Excerpt provided:
Tiempo de lectura: 8 min.

Que muchos lectores alberguen —plausiblemente— no pocas prevenciones y reservas acerca de una de las disciplinas humanísticas de mayor eco mediático, la Historia del Tiempo Presente, no dejarán quizá de reconocer que cuarenta años, casi medio siglo, constituyen una perspectiva temporal adecuada —desde luego, no la óptima, debido, entre otras razones, a la existencia de numerosos de sus protagonistas— para acercamos a la evocación de un acontecimiento en verdad decisivo de la centuria pasada.

Debido a que tuvo su epicentro en Francia y en un instante en que el cetro de la historiografía moderna y contemporánea lo poseía aún su universidad y centros de investigación— el CNRS en vanguardia—, la bibliografía acerca del fenómeno resulta en algunos extremos abrumadora y facilita por ello su aproximación con garantías de rigor. Ya casi en vivo, lo abordaron tres plumas consagradas de la publicística gala más descollante. Con su Revolution introuvable, Raymond Arond -autor llevado a la hoguera en el propio anfiteatro de sus clases de la Sorbona cuando ésta se convirtiese en principal escenario de los sucesos-ratificó la calidad insuperable de su magisterio en la disección de las ideas-fuerza del mundo de la posguerra y acrecentó un poco más la distancia intelectual que le separaba de sus competidores, entre ellos, el propio Sartre, ídolo aún de los estudiantes rebelados contra el pensador judío. Un camarada ya a tiempo parcial del autor de La náusea, el sobresaliente helenista Pierre Vidal Naquet, cantó epiniciamente sus recuerdos de las nuevas «jornadas gloriosas» del siglo XX; y, finalmente dentro de esta gran tríada académica, y situado en su larga carrera de historiador en el juste milieu, Adrien Dansette dio a la luz un libro tan sobrio como buido acerca de unos hechos ante cuya narración no cedió en los principios de objetividad e independencia que cimentaran su envidiable trayectoria bibliográfica.

What you need to do:
(1) Repeat the span of the excerpt provided whose first words are "Tiempo de lectura: 8" and whose last words are "la centuria pasada.".
(2) Write the next part of the excerpt provided, the one that starts with "Tiempo de lectura: 8".

Information provided:
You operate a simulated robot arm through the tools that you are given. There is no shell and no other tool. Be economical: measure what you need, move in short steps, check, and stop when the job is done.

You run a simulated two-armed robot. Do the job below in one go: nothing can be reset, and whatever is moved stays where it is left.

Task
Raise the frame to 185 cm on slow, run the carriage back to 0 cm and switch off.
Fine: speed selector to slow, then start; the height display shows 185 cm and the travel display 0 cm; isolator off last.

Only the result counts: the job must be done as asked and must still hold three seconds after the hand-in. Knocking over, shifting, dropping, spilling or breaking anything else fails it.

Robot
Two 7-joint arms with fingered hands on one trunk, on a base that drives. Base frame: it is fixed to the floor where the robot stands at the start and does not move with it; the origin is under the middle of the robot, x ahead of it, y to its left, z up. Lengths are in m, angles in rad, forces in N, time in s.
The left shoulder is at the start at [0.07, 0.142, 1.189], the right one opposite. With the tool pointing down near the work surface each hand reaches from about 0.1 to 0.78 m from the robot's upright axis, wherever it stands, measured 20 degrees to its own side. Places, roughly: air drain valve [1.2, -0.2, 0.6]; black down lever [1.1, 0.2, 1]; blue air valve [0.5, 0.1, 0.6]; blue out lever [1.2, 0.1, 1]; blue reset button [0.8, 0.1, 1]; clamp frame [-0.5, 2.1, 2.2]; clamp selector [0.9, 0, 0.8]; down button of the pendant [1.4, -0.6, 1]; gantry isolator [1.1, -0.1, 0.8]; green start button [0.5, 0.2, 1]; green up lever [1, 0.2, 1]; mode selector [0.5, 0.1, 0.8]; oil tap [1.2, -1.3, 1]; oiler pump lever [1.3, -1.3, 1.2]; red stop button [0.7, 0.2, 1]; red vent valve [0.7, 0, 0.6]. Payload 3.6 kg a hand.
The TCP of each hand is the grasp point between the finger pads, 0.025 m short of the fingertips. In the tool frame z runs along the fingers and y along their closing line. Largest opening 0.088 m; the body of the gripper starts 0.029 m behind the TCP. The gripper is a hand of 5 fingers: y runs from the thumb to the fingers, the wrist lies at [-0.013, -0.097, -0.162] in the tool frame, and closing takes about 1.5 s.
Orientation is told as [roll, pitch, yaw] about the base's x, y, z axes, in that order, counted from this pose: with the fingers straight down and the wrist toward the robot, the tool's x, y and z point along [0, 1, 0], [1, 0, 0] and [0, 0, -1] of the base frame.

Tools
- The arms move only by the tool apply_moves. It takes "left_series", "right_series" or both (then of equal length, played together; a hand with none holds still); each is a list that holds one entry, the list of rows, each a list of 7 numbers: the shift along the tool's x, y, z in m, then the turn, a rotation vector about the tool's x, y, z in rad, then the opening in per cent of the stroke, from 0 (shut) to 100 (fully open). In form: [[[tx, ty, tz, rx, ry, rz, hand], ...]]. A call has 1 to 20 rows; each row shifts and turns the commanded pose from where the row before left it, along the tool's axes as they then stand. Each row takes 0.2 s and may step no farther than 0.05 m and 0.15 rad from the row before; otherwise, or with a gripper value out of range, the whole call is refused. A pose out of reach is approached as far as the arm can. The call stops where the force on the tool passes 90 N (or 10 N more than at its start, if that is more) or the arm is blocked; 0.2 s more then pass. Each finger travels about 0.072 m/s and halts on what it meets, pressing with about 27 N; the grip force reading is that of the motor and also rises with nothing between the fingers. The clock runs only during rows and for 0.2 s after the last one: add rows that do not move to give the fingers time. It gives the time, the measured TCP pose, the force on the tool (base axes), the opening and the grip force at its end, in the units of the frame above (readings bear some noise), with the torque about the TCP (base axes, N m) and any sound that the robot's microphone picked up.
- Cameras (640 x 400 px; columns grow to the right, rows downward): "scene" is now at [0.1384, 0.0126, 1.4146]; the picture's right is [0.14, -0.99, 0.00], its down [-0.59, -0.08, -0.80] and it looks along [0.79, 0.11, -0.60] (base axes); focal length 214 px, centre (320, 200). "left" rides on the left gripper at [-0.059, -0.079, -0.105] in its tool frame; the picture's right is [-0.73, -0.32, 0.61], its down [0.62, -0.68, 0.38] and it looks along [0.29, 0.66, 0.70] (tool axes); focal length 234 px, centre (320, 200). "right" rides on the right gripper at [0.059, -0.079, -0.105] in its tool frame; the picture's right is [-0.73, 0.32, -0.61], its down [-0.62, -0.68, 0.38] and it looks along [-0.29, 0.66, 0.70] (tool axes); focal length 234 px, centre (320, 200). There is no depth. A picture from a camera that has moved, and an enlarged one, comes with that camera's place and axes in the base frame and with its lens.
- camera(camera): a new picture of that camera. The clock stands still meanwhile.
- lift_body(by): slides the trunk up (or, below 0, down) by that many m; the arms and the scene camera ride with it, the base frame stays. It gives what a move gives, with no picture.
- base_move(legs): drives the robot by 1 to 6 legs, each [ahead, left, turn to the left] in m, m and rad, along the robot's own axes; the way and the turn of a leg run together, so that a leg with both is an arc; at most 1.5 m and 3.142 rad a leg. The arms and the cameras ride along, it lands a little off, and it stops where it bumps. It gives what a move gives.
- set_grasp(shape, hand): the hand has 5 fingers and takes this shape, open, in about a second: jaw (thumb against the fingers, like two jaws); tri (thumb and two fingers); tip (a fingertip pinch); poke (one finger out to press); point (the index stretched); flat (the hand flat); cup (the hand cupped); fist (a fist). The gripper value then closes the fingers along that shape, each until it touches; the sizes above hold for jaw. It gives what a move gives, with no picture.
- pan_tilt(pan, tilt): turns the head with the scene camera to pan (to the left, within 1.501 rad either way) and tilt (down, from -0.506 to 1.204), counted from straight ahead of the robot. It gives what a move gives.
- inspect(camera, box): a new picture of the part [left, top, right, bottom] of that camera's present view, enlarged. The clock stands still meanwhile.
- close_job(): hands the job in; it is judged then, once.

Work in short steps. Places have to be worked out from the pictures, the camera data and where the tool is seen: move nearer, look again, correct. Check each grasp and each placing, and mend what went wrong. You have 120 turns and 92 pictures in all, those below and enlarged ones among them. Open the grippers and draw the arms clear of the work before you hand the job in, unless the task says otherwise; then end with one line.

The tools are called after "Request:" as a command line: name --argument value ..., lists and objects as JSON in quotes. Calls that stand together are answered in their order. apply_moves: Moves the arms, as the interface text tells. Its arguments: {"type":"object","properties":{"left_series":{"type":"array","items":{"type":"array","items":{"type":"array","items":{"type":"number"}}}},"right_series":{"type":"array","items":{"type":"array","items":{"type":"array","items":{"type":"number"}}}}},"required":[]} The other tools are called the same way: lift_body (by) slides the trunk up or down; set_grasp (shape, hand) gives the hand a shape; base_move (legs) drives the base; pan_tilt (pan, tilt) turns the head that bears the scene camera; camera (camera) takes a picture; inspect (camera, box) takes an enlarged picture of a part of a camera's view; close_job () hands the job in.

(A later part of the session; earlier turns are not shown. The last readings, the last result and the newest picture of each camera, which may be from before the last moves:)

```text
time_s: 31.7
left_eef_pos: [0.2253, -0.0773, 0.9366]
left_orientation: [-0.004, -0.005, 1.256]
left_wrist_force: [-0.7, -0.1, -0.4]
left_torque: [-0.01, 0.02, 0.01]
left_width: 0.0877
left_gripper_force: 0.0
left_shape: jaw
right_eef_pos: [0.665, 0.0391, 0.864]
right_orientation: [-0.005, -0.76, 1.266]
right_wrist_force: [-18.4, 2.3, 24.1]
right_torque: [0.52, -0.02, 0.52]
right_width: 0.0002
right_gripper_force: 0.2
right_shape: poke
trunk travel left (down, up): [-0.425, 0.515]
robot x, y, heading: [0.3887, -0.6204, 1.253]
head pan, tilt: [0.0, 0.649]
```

Outputs for the tasks:
(1)
Tiempo de lectura: 8 min.

Que muchos lectores alberguen —plausiblemente— no pocas prevenciones y reservas acerca de una de las disciplinas humanísticas de mayor eco mediático, la Historia del Tiempo Presente, no dejarán quizá de reconocer que cuarenta años, casi medio siglo, constituyen una perspectiva temporal adecuada —desde luego, no la óptima, debido, entre otras razones, a la existencia de numerosos de sus protagonistas— para acercamos a la evocación de un acontecimiento en verdad decisivo de la centuria pasada.

(2)
Tras ellos, por supuesto, un alud de recuerdos, ensayos y encopetados análisis que no siempre desbrozan de hojarasca el camino real del tema —si bien, a las veces, ofrecen testimonios de primer plano e interpretaciones «comprometidas» que realzan el color de un cuadro sobrado ya de plasticidad—, pero que aportan de ordinario visiones y enfoques que rendirán probablemente un servicio valioso a los futuros estudiosos de un capítulo del pasado reciente, aún por entero no introducido, pese a los esfuerzos de editores y autores, en la jurisdicción de CHo. Particularmente en España, donde no se cuenta todavía con ninguna obra de entidad y planteamiento global de la gran contestación, tales páginas serán sumamente útiles a los investigadores académicos cuando se decidan a desvenar sine ira et studio un episodio de expresión quizá no demasiado intensa en el suelo peninsular —y aquí, sí con especial peralte y ningún convencionalismo, en el de los dos archipiélagos, de manera muy subrayada y alzaprimada en el de las afortunadas, pero de eco y efecto tal vez más prolongado y profundo que en cualquier otro país occidental, como más adelante se dirá.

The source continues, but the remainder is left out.